We dodged ants and nasty, thorny vines and foot snaring tangles to keep up with the pygmies as they pushed the bongo. The dogs had tried to bay the bongo but it ran and left them behind. I found it interesting that an animal the size of a bongo could run through the forest as easily as they do and leave the dogs in the proverbial dust. After another hour or so, the pygmies jumped the bongo again with the dogs in hot pursuit. This time, the bongo ran about 150 meters and vanished in some thick stuff. The dogs were howling and chasing and suddenly four of the five come back to us. We had run about a hundred meters when we encountered the quiet and obviously spooked dogs. The pygmies studied the dogs and the situation. Orlando said the bongo had run off but one of the pygmies pointed to some extremely thick brush that was engulfed in thorny vines. He pointed into this mess and said he thought the bongo was holed up in that mess. We walked quietly around the “mess” while listening for movement. We arced about fifty meters all the way to the opposite side of the tangle and stopped. The pygmies joined us listening in all directions.

At this point, one of the dogs went back around the tangle and waded into it. In about ten seconds, the howling and fighting started. That one dog threaded himself into what turned out to be a tunnel in the vines about ten steps long and one meter tall jumping the bongo from his hiding place. The one dog stirred up the bongo enough to get him moving and out toward us where the other dogs were waiting. The lead pygmy was right, the bongo was trying to hide and let us pass rather than run from the dogs again. When the one dog jumped the bongo, the other four jumped into the fight. The area they were fighting in was about three meters by three meters with a lot of brush. Orlando, my wife and I were about five meters away when the big fight started. We could not see the bongo or the dogs. We took a couple of steps forward to see what we could see. Orlando said, “Here he comes” indicating to me that the bongo was charging or was trying to escape the dogs. We happened to be in his path. Orlando spotted horns and said shoot when I can. All I could see was a paper plate sized patch of orange and white that was jumping around. I tried to take a knee to shoot, but could not see through the undergrowth. I stood up and fired at the orange spot rocking the bongo. He did not go down at the shot but wavered as he tried to hook a dog. I took another step forward and had a slightly clearer view of the back and head of the bongo. I fired a second shot breaking the spine and hitting heart. I was shooting down at about a thirty degree angle. One more step and barrel would be touching the bongo. The bongo dropped at the shot. All of this took about five seconds.
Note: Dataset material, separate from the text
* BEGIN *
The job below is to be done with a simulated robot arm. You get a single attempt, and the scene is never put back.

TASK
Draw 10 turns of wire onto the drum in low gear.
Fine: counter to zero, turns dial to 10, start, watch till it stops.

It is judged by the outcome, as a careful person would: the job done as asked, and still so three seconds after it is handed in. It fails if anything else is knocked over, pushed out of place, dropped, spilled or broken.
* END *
I turned around and found the pygmies had run behind us to avoid a charge and that my wife was hiding behind a tree about seven meters behind us. The dogs were “worrying” the corpse by biting every part they could. Quickly, the pygmies pulled the dogs off and they (the dogs) promptly settled down for a nap.

The dogs lay down and sleep within a minute of taking the bongo...




We took tons of pictures and had a lot of fun retelling the brief but spectacular encounter. I had just shot the only bongo I had ever seen and the only bongo I would see on this trip. Wow! Great horns! One leg had snare scars but otherwise was in great shape. It had lots of ticks as did my son’s bongo. This one was not as old as my son’s bongo, but had slightly longer horns. Again, we do not measure so what you see in the picture is what we shot.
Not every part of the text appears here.